Cuenta la periodista Anne Applebaum, autora de Historia de los campos de concentración soviéticos, que en el turístico puente de Carlos, en Praga, decenas de visitantes occidentales compran con naturalidad recuerdos de la antigua URSS y, luego, los mismos que rechazarían con repugnancia una esvástica, se prenden risueños insignias con la hoz y el martillo. La lección, dice, es elocuente. Mientras el símbolo de un asesinato masivo nos horroriza, el símbolo de otro asesinato masivo nos hace sonreír.
El contexto histórico de la figura de Stalin y el mal que perpetró ha quedado mitigado a lo largo de los años por la coartada de que la Unión Soviética, dirigida por Stalin fue el aliado clave de las democracias occidentales en la derrota del que es definido como el régimen más perverso de la historia europea: el nazismo.
¿Cómo, el comunismo, un ideal de emancipación y de fraternidad universal pudo transformarse en una doctrina de poder absoluto del Estado, que practicó la discriminación sistemática de grupos sociales y de naciones enteras y recurrió a las deportaciones en masa y, muy frecuentemente a las masacres y las hambrunas como arma política?
Cien millones de muertos dice El Libro Negro del Comunismo. Frente a estas cifras surgen voces que tratan de defender que ese comunismo real nada tenía que ver con el comunismo ideal; que la teoría es buena pero se erró a la hora de ponerla en práctica. Sin embargo, ¿hasta que punto es inocente la ideología cuando esta sólo ha producido hombres como Lenin, Stalin, Mao Tse Tung, Pol Pot, Castro, Kim Il Sung o Mengistu? El argumento se desmorona al comprobar que los líderes y regímenes comunistas han devenido, sin excepción, en lo mismo: el totalitarismo y el terror.

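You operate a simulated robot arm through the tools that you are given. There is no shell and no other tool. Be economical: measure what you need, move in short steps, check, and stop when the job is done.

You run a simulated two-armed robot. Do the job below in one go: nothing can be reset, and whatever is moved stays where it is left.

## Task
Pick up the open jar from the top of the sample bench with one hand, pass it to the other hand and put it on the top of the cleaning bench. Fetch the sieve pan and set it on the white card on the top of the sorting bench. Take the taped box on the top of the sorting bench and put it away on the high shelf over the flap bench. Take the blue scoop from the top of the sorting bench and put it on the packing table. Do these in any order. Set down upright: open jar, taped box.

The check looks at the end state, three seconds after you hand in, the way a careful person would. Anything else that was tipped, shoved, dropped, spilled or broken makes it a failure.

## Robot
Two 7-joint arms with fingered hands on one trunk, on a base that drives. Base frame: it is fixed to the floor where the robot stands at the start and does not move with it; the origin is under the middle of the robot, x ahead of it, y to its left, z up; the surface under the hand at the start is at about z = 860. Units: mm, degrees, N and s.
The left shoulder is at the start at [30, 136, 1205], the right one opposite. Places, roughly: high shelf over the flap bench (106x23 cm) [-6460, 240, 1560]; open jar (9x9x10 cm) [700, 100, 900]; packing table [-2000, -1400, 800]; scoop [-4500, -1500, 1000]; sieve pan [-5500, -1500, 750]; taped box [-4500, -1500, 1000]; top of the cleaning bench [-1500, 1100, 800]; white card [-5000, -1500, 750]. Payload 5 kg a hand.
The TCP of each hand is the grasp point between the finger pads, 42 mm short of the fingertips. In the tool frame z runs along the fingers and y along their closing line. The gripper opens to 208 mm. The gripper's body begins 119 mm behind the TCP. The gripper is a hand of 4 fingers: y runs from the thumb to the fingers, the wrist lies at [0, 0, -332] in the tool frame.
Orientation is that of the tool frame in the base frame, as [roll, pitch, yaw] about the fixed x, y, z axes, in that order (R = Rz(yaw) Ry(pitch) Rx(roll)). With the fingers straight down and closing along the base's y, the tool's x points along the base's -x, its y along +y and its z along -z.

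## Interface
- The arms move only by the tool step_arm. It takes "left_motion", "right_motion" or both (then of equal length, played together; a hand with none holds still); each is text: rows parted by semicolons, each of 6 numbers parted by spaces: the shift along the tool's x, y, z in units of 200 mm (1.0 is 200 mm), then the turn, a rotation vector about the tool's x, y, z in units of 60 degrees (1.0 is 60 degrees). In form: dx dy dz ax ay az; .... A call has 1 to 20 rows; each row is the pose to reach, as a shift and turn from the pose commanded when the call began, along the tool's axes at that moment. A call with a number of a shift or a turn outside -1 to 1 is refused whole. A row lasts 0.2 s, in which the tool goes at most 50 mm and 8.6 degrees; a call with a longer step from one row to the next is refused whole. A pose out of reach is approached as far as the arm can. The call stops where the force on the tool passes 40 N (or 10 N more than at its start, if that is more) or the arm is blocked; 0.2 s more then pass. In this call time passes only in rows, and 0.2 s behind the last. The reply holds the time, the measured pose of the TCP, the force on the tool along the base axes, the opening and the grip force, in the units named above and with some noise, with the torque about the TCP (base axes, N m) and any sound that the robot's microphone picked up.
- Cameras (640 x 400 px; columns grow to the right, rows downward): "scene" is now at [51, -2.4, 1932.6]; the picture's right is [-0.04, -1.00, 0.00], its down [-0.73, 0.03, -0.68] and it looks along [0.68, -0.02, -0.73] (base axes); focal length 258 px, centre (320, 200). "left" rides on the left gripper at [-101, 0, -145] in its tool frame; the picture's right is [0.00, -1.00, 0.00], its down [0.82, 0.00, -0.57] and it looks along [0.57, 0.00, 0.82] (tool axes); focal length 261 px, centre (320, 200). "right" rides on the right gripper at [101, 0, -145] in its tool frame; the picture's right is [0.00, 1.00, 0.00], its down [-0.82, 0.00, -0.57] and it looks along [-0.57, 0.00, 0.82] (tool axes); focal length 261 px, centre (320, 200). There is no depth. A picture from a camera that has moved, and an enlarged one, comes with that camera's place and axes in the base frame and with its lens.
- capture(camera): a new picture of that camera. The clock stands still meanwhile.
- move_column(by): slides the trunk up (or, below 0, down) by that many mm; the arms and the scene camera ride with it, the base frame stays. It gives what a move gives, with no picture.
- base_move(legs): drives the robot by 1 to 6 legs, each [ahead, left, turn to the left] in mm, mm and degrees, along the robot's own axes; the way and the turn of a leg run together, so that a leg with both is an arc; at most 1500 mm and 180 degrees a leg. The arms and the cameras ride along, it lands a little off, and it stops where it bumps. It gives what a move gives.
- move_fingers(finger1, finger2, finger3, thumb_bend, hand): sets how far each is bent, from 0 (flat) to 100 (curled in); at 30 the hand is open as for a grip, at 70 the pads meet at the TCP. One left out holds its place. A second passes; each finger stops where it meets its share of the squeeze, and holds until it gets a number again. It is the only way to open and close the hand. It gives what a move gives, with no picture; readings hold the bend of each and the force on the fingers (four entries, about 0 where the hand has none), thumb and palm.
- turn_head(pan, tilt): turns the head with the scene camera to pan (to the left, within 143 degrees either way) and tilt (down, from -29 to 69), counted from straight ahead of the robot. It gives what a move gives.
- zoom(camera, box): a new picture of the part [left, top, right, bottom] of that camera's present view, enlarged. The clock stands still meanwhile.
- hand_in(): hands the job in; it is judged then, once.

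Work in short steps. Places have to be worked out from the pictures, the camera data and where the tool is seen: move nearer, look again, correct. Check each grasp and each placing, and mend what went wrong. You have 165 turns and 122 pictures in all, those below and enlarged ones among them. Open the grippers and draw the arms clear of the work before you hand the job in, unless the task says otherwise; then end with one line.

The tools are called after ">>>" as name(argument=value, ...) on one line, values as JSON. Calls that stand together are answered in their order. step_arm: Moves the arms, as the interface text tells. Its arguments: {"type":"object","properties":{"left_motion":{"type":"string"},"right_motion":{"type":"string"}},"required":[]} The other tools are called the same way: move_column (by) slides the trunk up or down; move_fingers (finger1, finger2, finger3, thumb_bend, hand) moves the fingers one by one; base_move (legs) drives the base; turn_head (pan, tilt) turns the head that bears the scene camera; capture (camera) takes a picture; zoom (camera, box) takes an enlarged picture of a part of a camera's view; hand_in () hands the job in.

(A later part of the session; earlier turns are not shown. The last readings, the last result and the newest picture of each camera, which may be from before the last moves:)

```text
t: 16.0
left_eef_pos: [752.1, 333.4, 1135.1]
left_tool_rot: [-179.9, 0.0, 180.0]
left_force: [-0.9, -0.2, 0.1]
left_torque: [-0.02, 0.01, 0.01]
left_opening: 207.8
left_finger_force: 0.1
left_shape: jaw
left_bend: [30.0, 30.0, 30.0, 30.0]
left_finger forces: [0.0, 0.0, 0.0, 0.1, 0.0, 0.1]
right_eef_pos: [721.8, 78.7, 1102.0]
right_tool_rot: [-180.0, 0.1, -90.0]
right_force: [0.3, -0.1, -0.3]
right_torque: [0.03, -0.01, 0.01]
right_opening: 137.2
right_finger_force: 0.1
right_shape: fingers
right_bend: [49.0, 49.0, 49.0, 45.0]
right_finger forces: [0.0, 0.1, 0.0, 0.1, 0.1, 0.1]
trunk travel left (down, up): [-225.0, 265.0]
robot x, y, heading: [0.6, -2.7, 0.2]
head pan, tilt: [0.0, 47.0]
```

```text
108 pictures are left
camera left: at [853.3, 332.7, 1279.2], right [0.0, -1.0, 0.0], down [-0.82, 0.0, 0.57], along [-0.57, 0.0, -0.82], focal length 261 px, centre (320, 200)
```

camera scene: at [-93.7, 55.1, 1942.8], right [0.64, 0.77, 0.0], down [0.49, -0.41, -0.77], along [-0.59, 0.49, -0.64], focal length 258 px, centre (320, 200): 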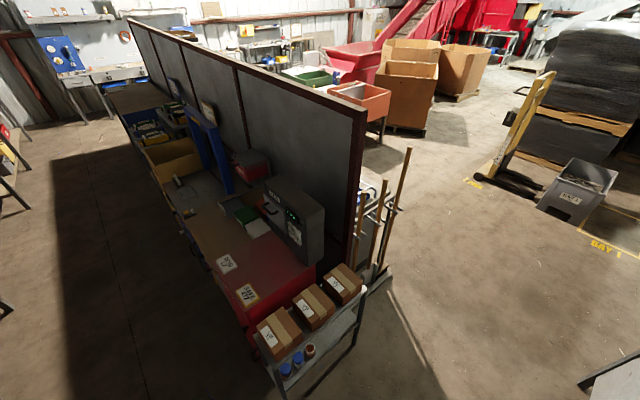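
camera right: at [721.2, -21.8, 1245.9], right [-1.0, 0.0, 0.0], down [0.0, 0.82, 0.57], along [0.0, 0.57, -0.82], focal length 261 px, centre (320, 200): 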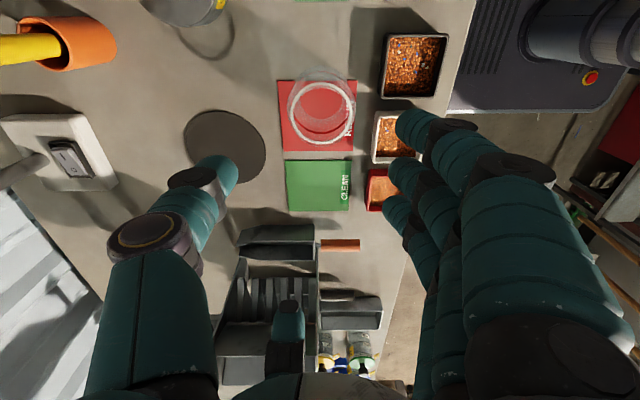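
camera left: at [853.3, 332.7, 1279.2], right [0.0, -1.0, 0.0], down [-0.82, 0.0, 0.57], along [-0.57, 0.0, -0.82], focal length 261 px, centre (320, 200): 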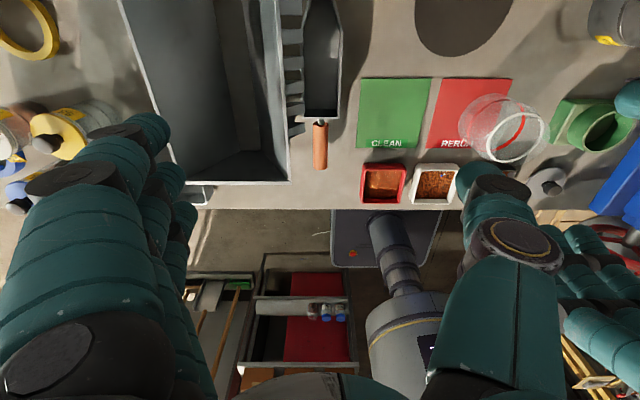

El siglo XX estará siempre ligado al comunismo. Se inició con su nacimiento y concluyó con su derrumbe. Esta debacle supone, en mi opinión, el acontecimiento más importante del siglo pasado y, seguramente, de varios más.
Con la revolución de 1917 se establecía una ideología nacida para salvar al mundo y forzar a la humanidad a la felicidad absoluta. Casi un siglo después de su primer gran triunfo, el balance de la experiencia comunista, ese intento de crear el cielo en la tierra y un nuevo tipo de hombre, es trágico. Millones de víctimas, vidas reales e irremplazables, fueron sacrificadas para llevar a cabo un ideal que no sólo no se realizó, sino que jamás pareció estar a nuestro alcance.
La educación básica del ser humano después de Auschwitz debe impedir que se olvide este campo de exterminio nazi, dice Theodor Adorno. No seré yo quien ponga esto en duda. Pero no deja de sorprender que el Holocausto de seis millones de judíos en la Segunda Guerra Mundial haya dejado mayor huella en la historia que el genocidio comunista, que cuantitativamente es muy superior e incluso lo precedió e inspiró.
Efectivamente los nombres de los campos de concentración de Bergen-Belsen, Dachau, Auschwitz-Birkenau, Treblinka, Mathausen, o algunos testimonios de su horror como Primo Levi, Jean Améry o Jorge Semprún, son bien conocidos. Igualmente lo son los de Himler, Eichman o Méngüele. No lo son tanto los de Kolymá, Solovky, Perm, Vorkutá, Sandarmoj, Belomorkanal o los de Mandelstam, Sajarov, Vassili Grossman, Varlam Shalamov, Janusz Bardach. Ni tampoco los de Dzerzhinsky, Pagoda o Yezhov.
Parece que los cien millones no tendrán nunca la dignidad fúnebre del Holocausto. Y sin embargo, los setenta años de leninismo deberían ser también una lección para no olvidar.